Lorena Cupcake is an arts and culture writer, social media expert, and—­according to the Reader‘s Best of Chicago poll—one of the city’s top budtenders. Originally from California, Cupcake first got a look at the recreational cannabis industry through visits to their home state, and became familiar with medical marijuana dispensaries through their experiences as a patient. After doing some freelance work on the topic, they became interested in getting more involved. “I put it out there on Twitter, ‘Hey, I’m looking for more opportunities to do more things in cannabis, if anyone hears about anything.'” They wound up getting a job with MOCA: Modern Cannabis Dispensary, where as a customer their taste for more obscure marijuana products had already caught the attention of their now-manager. Since joining the company, Cupcake has been able to merge their interests in cannabis retail with their media and marketing skills. “Because I have a background of being a writer and working in marketing, I’m able to work with them on some things about education and writing,” they said. That’s important to ­Cupcake ­because, as they say, “The message is as important as the sales.”

Despite the normalization of cannabis culture, plenty of stereotypes and misconceptions about the products and users remain, but Cupcake is dedicated to debunking the myths, making dispensaries less intimidating, and encouraging people to open their minds. “Until we’re recreational, most people can’t come say hi to me at work,” they said. “However, lots of people have read my articles, read my tweets, and [have] seen my photos.
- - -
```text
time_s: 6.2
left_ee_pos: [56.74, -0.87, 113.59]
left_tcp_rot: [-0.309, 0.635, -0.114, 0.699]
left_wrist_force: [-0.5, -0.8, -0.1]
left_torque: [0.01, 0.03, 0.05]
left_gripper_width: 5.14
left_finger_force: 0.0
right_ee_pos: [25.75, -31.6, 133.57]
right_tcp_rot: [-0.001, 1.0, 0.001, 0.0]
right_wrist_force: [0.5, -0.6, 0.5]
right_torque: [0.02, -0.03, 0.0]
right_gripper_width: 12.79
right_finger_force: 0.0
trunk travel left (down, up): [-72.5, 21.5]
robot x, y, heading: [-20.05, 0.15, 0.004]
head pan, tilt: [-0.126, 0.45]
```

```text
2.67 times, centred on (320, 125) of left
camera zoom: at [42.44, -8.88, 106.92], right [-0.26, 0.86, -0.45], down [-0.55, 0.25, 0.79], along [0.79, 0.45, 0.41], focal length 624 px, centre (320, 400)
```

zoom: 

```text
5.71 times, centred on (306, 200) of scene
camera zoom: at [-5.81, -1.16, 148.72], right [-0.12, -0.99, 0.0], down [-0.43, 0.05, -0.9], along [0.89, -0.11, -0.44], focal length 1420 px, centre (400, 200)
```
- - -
I think it’s really important to educate people about cannabis no matter where they are geographically, or whether they’re a patient or they’re still waiting for access in Illinois. . . . I was so flattered to be nominated [for BoC] because it was proof to me that my work has managed to have a pretty far reach.”
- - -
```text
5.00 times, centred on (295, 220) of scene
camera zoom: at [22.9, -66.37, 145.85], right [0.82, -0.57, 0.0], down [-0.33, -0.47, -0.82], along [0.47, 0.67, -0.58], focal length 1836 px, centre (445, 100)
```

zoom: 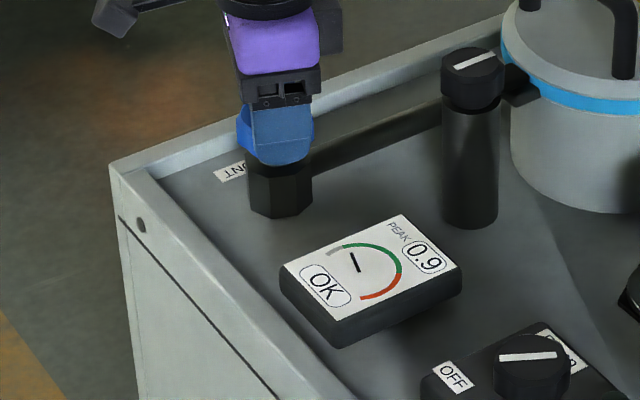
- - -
Cupcake’s reach is likely to expand in 2020 as Illinois joins the ranks of states that have legalized recreational marijuana—though the idea that marijuana consumers can be divided into medical users and recreational users is among the many misconceptions they aim to correct. Noting that some recreational users take it for self-medicating purposes, and some medical users partake recreationally, they said, “I think that everybody uses it for overall wellness, and to be a better version of themselves, and to be in less pain, and to have more pleasure in their day-to-day life and social life—and I think everybody deserves access to that.”

With the opening of the country’s first cannabis restaurant in October, Cupcake’s already looking toward a future where cannabis hospitality becomes legal in the state as well. “Those are the two topics where science is actually really interesting for me and easy to grasp and easy for me to explain to other people in a way that’s accessible. So I absolutely want to go more in that direction, and I’m very excited about the potential in the future of restaurants and bars that can serve infused products, because I think I would be really helpful in that sort of industry.”